Houthi forces had initially attempted to fire long-range missile attacks into Israel as a ground offensive began in Gaza, but after being repeatedly intercepted by Saudi Arabian and US military they changed tact and began targeting the shipping route, including cargos destined for Israel.
Last month, Houthi fighters took British-owned cargo ship Galaxy Leader to the port of Hodeidh after launching a helicopter raid on the vessel. Since then, several tankers have been attacked and damaged, including a Norwegian-owned tanker Swan Atlantic, which was hit by a drone and an anti-ship ballistic missile on Tuesday.
If New Zealand does agree to support the naval operation it will join UK, Canada, Holland, Norway, France, Italy, the Seychelles, Greece, Spain and Bahrain in the region, as well as signal a further alignment to US military and foreign policy objectives.
Australia said it would send military personnel to the Red Sea but no warship.
US, French and British warships have shot down dozens of drones in the Red Sea area during the past week. UK and US naval assets have been stationed in the region since Israel launched its assault on Gaza seven weeks ago.
The presence of UK warships and US carrier strike groups, including the USS Gerald R Ford, which arrived off the coast of Israel in mid-October, were meant to deter Iran, Hezbollah in Lebanon and Yemeni rebel forces from intervening in Israel’s Gaza operation as tensions in the region soared.
University of Otago Professor of International Relations Robert Patman told In Context the government needed to be careful when deciding on whether to join the naval alliance and what form this support should take.

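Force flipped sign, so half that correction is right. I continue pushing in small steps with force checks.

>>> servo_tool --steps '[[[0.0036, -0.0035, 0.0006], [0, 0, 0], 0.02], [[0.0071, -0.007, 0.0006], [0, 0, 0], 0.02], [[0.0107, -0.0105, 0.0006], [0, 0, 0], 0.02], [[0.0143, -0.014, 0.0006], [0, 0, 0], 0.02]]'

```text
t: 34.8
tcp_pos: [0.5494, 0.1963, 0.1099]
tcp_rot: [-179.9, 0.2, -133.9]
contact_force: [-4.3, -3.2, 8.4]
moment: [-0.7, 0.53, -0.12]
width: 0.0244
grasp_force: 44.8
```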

He said having a nominal presence among the alliance without committing naval assets like ships would placate the US, while minimising risks of contributing to a potential regional conflagration and confrontation with Iran, which supports the Houthi fighters.
But he agreed that even sending several NZDF personnel to join the operation would pose risks, while doing nothing to address the core reasons for the Houthi attacks.
“Unfortunately, there is that risk, and that is something New Zealand will have to weigh up very carefully,” he said.
“I think that may be a reason why the Australians only sent 11 naval personnel. Because if you send capabilities, then you'd be more vulnerable. I think nevertheless, if you send personnel, you're vulnerable as well, but it does lower the risk a bit.
“The other thing to keep in mind here though is that the Americans, while they are supporting Israel's bombardment on Gaza are actually contributing to a climate in which the Houthis are acting.
“If you want to defang or to cut the leverage of the Houthis, they need to end the issue that the Houthis are feeding off. So, there is a bit of a confusion here of cause and effect.
“The Americans are acting as if the Houthis have been seizing upon a situation which has nothing to do with them. You could argue that, but the fact of the matter is most people have known that if there is disproportionate reaction to the appalling Hamas terror atrocity against Israel - and unfortunately, there has been disproportionate reaction - that in itself would have the seeds of spreading conflict in the region.”
Patman said any decision to send NZDF and naval assets to the Red Sea would involve significant discussions between New Zealand’s coalition parties. He added the US request presented a classic case of deciding how best to balance conflicting interests.
“The New Zealand government does want the fighting to stop in Gaza as soon as possible and we would like to see the Americans stop vetoing the UN Security Council resolutions. On the other hand, we do have an interest, being a small trading nation, in making sure the Red Sea is still relatively safe for commercial activities. That is, for ships to go through, which involve New Zealand's trading interests.”
In Context asked New Zealand’s Government Communications and Security Bureau (GCSB) whether the Waihopai Station secure communication facility was being used to collect information for use by our Five Eyes partner the United States' ongoing naval engagement in the Middle East. No reply had been received by the time of publication.
Over 20,000 Gazans, mostly women and children, have been killed since Israel put the coastal strip under siege and began bombing it in response to Hamas’ surprise attack on military installations and settlements on October 7.
More than half a million people in Gaza are starving, according the United Nations.
UN special rapporteurs have released several statements over the past two months pointing to genocidal intent voiced by Israeli leaders and warning Palestinian civilians were being targeted by the military on an industrial scale in acts of displacement and collective punishment.
Nearly 2 million Gazans have been displaced and corralled into the strip’s southern border with Egypt, as the bombardment continues.
On December 7 New Zealand’s Foreign Minister and Deputy Prime Minister Winston Peters forwarded a motion in Parliament calling on parties to the conflict to “take urgent steps towards establishing a ceasefire”.